### What is required
Transcribe each line exactly.
=-=-=
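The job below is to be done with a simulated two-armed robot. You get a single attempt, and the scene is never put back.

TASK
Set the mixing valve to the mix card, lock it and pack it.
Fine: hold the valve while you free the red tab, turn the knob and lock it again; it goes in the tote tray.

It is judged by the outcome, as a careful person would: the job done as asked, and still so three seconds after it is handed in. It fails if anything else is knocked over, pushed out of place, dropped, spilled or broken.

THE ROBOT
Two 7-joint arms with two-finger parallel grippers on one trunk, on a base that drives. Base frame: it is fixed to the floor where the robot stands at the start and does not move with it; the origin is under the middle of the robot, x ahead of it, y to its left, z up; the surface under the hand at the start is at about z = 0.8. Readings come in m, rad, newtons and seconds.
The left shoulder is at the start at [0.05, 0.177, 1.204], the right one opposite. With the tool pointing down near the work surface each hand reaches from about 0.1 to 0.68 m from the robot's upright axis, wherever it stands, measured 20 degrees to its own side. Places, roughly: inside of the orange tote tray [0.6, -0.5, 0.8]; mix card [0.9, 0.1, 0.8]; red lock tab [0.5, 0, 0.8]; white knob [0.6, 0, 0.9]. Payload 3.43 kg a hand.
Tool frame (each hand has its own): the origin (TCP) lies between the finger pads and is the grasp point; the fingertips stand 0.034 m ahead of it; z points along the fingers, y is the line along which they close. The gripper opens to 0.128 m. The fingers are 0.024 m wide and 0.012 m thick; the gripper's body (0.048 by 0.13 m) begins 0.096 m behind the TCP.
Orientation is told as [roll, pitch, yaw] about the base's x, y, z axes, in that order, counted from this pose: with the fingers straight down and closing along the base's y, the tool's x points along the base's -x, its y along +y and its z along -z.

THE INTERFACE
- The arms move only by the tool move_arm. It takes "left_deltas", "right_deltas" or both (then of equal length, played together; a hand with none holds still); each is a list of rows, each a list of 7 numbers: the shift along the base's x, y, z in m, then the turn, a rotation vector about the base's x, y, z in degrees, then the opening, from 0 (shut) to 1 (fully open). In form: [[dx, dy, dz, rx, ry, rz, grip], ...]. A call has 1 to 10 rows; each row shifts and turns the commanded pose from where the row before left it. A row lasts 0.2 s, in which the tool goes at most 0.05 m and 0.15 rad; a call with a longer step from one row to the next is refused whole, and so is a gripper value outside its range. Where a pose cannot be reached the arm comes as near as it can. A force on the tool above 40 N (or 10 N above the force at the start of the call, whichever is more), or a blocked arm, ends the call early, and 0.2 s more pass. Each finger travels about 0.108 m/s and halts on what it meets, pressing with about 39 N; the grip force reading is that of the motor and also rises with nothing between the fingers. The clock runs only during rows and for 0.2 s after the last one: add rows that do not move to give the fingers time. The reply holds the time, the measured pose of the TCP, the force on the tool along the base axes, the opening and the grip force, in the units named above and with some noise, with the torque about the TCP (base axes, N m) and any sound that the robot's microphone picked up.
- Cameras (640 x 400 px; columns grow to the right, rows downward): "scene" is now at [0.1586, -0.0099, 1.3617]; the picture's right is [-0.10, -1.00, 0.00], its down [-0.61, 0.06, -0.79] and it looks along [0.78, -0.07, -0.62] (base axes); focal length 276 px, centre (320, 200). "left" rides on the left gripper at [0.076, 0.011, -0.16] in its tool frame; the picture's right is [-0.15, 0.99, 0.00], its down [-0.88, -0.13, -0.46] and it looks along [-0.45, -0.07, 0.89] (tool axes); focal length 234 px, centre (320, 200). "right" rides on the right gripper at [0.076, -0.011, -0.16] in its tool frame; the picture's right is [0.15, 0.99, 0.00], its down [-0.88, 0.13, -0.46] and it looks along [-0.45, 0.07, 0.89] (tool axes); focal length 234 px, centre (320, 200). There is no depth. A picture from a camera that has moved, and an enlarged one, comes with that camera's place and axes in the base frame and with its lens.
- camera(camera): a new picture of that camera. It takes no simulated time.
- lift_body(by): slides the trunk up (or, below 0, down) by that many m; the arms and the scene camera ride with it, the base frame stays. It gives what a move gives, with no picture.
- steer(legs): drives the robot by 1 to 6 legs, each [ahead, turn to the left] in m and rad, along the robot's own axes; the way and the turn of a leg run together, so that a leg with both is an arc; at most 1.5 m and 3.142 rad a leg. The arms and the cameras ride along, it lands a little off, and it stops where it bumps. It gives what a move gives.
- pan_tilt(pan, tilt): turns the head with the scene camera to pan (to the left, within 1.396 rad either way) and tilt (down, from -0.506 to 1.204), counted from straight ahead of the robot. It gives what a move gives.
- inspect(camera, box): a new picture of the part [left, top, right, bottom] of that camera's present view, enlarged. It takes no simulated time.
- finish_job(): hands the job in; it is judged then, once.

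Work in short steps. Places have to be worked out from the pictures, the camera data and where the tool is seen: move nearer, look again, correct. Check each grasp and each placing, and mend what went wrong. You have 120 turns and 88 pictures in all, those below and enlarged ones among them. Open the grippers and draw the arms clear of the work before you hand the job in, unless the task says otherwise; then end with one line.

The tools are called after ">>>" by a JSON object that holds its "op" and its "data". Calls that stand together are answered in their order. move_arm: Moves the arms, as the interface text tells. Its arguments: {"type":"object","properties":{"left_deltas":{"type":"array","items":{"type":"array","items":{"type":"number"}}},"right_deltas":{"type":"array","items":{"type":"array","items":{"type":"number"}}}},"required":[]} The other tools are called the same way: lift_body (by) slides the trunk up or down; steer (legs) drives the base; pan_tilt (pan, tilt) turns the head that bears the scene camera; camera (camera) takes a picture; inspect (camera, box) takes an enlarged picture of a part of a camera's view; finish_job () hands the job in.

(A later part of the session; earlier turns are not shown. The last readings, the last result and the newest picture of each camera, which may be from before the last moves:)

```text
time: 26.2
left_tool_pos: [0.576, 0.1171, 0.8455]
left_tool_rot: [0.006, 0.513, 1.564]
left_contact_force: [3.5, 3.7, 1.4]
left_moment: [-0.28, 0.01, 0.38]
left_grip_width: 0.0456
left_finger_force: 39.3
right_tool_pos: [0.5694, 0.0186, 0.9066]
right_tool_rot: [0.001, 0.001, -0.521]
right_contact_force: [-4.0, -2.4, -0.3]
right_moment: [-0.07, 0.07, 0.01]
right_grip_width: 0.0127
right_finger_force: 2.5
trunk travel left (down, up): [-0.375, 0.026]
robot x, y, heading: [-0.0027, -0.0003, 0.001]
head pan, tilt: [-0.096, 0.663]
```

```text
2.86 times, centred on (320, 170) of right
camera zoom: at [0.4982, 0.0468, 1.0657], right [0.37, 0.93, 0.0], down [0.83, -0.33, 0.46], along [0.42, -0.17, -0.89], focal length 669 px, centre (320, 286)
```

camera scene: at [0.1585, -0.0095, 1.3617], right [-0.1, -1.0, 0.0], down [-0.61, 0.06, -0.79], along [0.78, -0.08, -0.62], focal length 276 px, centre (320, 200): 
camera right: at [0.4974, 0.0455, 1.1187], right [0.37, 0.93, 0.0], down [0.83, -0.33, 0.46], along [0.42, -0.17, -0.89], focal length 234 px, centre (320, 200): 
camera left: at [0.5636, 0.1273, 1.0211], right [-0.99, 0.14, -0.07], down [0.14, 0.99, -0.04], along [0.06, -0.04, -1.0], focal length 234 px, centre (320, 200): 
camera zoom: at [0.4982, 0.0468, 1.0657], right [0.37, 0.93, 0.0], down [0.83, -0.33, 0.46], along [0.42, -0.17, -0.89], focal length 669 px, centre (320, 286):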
=-=-=
### Expected answer
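The job below is to be done with a simulated two-armed robot. You get a single attempt, and the scene is never put back.

TASK
Set the mixing valve to the mix card, lock it and pack it.
Fine: hold the valve while you free the red tab, turn the knob and lock it again; it goes in the tote tray.

It is judged by the outcome, as a careful person would: the job done as asked, and still so three seconds after it is handed in. It fails if anything else is knocked over, pushed out of place, dropped, spilled or broken.

THE ROBOT
Two 7-joint arms with two-finger parallel grippers on one trunk, on a base that drives. Base frame: it is fixed to the floor where the robot stands at the start and does not move with it; the origin is under the middle of the robot, x ahead of it, y to its left, z up; the surface under the hand at the start is at about z = 0.8. Readings come in m, rad, newtons and seconds.
The left shoulder is at the start at [0.05, 0.177, 1.204], the right one opposite. With the tool pointing down near the work surface each hand reaches from about 0.1 to 0.68 m from the robot's upright axis, wherever it stands, measured 20 degrees to its own side. Places, roughly: inside of the orange tote tray [0.6, -0.5, 0.8]; mix card [0.9, 0.1, 0.8]; red lock tab [0.5, 0, 0.8]; white knob [0.6, 0, 0.9]. Payload 3.43 kg a hand.
Tool frame (each hand has its own): the origin (TCP) lies between the finger pads and is the grasp point; the fingertips stand 0.034 m ahead of it; z points along the fingers, y is the line along which they close. The gripper opens to 0.128 m. The fingers are 0.024 m wide and 0.012 m thick; the gripper's body (0.048 by 0.13 m) begins 0.096 m behind the TCP.
Orientation is told as [roll, pitch, yaw] about the base's x, y, z axes, in that order, counted from this pose: with the fingers straight down and closing along the base's y, the tool's x points along the base's -x, its y along +y and its z along -z.

THE INTERFACE
- The arms move only by the tool move_arm. It takes "left_deltas", "right_deltas" or both (then of equal length, played together; a hand with none holds still); each is a list of rows, each a list of 7 numbers: the shift along the base's x, y, z in m, then the turn, a rotation vector about the base's x, y, z in degrees, then the opening, from 0 (shut) to 1 (fully open). In form: [[dx, dy, dz, rx, ry, rz, grip], ...]. A call has 1 to 10 rows; each row shifts and turns the commanded pose from where the row before left it. A row lasts 0.2 s, in which the tool goes at most 0.05 m and 0.15 rad; a call with a longer step from one row to the next is refused whole, and so is a gripper value outside its range. Where a pose cannot be reached the arm comes as near as it can. A force on the tool above 40 N (or 10 N above the force at the start of the call, whichever is more), or a blocked arm, ends the call early, and 0.2 s more pass. Each finger travels about 0.108 m/s and halts on what it meets, pressing with about 39 N; the grip force reading is that of the motor and also rises with nothing between the fingers. The clock runs only during rows and for 0.2 s after the last one: add rows that do not move to give the fingers time. The reply holds the time, the measured pose of the TCP, the force on the tool along the base axes, the opening and the grip force, in the units named above and with some noise, with the torque about the TCP (base axes, N m) and any sound that the robot's microphone picked up.
- Cameras (640 x 400 px; columns grow to the right, rows downward): "scene" is now at [0.1586, -0.0099, 1.3617]; the picture's right is [-0.10, -1.00, 0.00], its down [-0.61, 0.06, -0.79] and it looks along [0.78, -0.07, -0.62] (base axes); focal length 276 px, centre (320, 200). "left" rides on the left gripper at [0.076, 0.011, -0.16] in its tool frame; the picture's right is [-0.15, 0.99, 0.00], its down [-0.88, -0.13, -0.46] and it looks along [-0.45, -0.07, 0.89] (tool axes); focal length 234 px, centre (320, 200). "right" rides on the right gripper at [0.076, -0.011, -0.16] in its tool frame; the picture's right is [0.15, 0.99, 0.00], its down [-0.88, 0.13, -0.46] and it looks along [-0.45, 0.07, 0.89] (tool axes); focal length 234 px, centre (320, 200). There is no depth. A picture from a camera that has moved, and an enlarged one, comes with that camera's place and axes in the base frame and with its lens.
- camera(camera): a new picture of that camera. It takes no simulated time.
- lift_body(by): slides the trunk up (or, below 0, down) by that many m; the arms and the scene camera ride with it, the base frame stays. It gives what a move gives, with no picture.
- steer(legs): drives the robot by 1 to 6 legs, each [ahead, turn to the left] in m and rad, along the robot's own axes; the way and the turn of a leg run together, so that a leg with both is an arc; at most 1.5 m and 3.142 rad a leg. The arms and the cameras ride along, it lands a little off, and it stops where it bumps. It gives what a move gives.
- pan_tilt(pan, tilt): turns the head with the scene camera to pan (to the left, within 1.396 rad either way) and tilt (down, from -0.506 to 1.204), counted from straight ahead of the robot. It gives what a move gives.
- inspect(camera, box): a new picture of the part [left, top, right, bottom] of that camera's present view, enlarged. It takes no simulated time.
- finish_job(): hands the job in; it is judged then, once.

Work in short steps. Places have to be worked out from the pictures, the camera data and where the tool is seen: move nearer, look again, correct. Check each grasp and each placing, and mend what went wrong. You have 120 turns and 88 pictures in all, those below and enlarged ones among them. Open the grippers and draw the arms clear of the work before you hand the job in, unless the task says otherwise; then end with one line.

The tools are called after ">>>" by a JSON object that holds its "op" and its "data". Calls that stand together are answered in their order. move_arm: Moves the arms, as the interface text tells. Its arguments: {"type":"object","properties":{"left_deltas":{"type":"array","items":{"type":"array","items":{"type":"number"}}},"right_deltas":{"type":"array","items":{"type":"array","items":{"type":"number"}}}},"required":[]} The other tools are called the same way: lift_body (by) slides the trunk up or down; steer (legs) drives the base; pan_tilt (pan, tilt) turns the head that bears the scene camera; camera (camera) takes a picture; inspect (camera, box) takes an enlarged picture of a part of a camera's view; finish_job () hands the job in.

(A later part of the session; earlier turns are not shown. The last readings, the last result and the newest picture of each camera, which may be from before the last moves:)

```text
time: 26.2
left_tool_pos: [0.576, 0.1171, 0.8455]
left_tool_rot: [0.006, 0.513, 1.564]
left_contact_force: [3.5, 3.7, 1.4]
left_moment: [-0.28, 0.01, 0.38]
left_grip_width: 0.0456
left_finger_force: 39.3
right_tool_pos: [0.5694, 0.0186, 0.9066]
right_tool_rot: [0.001, 0.001, -0.521]
right_contact_force: [-4.0, -2.4, -0.3]
right_moment: [-0.07, 0.07, 0.01]
right_grip_width: 0.0127
right_finger_force: 2.5
trunk travel left (down, up): [-0.375, 0.026]
robot x, y, heading: [-0.0027, -0.0003, 0.001]
head pan, tilt: [-0.096, 0.663]
```

```text
2.86 times, centred on (320, 170) of right
camera zoom: at [0.4982, 0.0468, 1.0657], right [0.37, 0.93, 0.0], down [0.83, -0.33, 0.46], along [0.42, -0.17, -0.89], focal length 669 px, centre (320, 286)
```

camera scene: at [0.1585, -0.0095, 1.3617], right [-0.1, -1.0, 0.0], down [-0.61, 0.06, -0.79], along [0.78, -0.08, -0.62], focal length 276 px, centre (320, 200): 
camera right: at [0.4974, 0.0455, 1.1187], right [0.37, 0.93, 0.0], down [0.83, -0.33, 0.46], along [0.42, -0.17, -0.89], focal length 234 px, centre (320, 200): 
camera left: at [0.5636, 0.1273, 1.0211], right [-0.99, 0.14, -0.07], down [0.14, 0.99, -0.04], along [0.06, -0.04, -1.0], focal length 234 px, centre (320, 200): 
camera zoom: at [0.4982, 0.0468, 1.0657], right [0.37, 0.93, 0.0], down [0.83, -0.33, 0.46], along [0.42, -0.17, -0.89], focal length 669 px, centre (320, 286):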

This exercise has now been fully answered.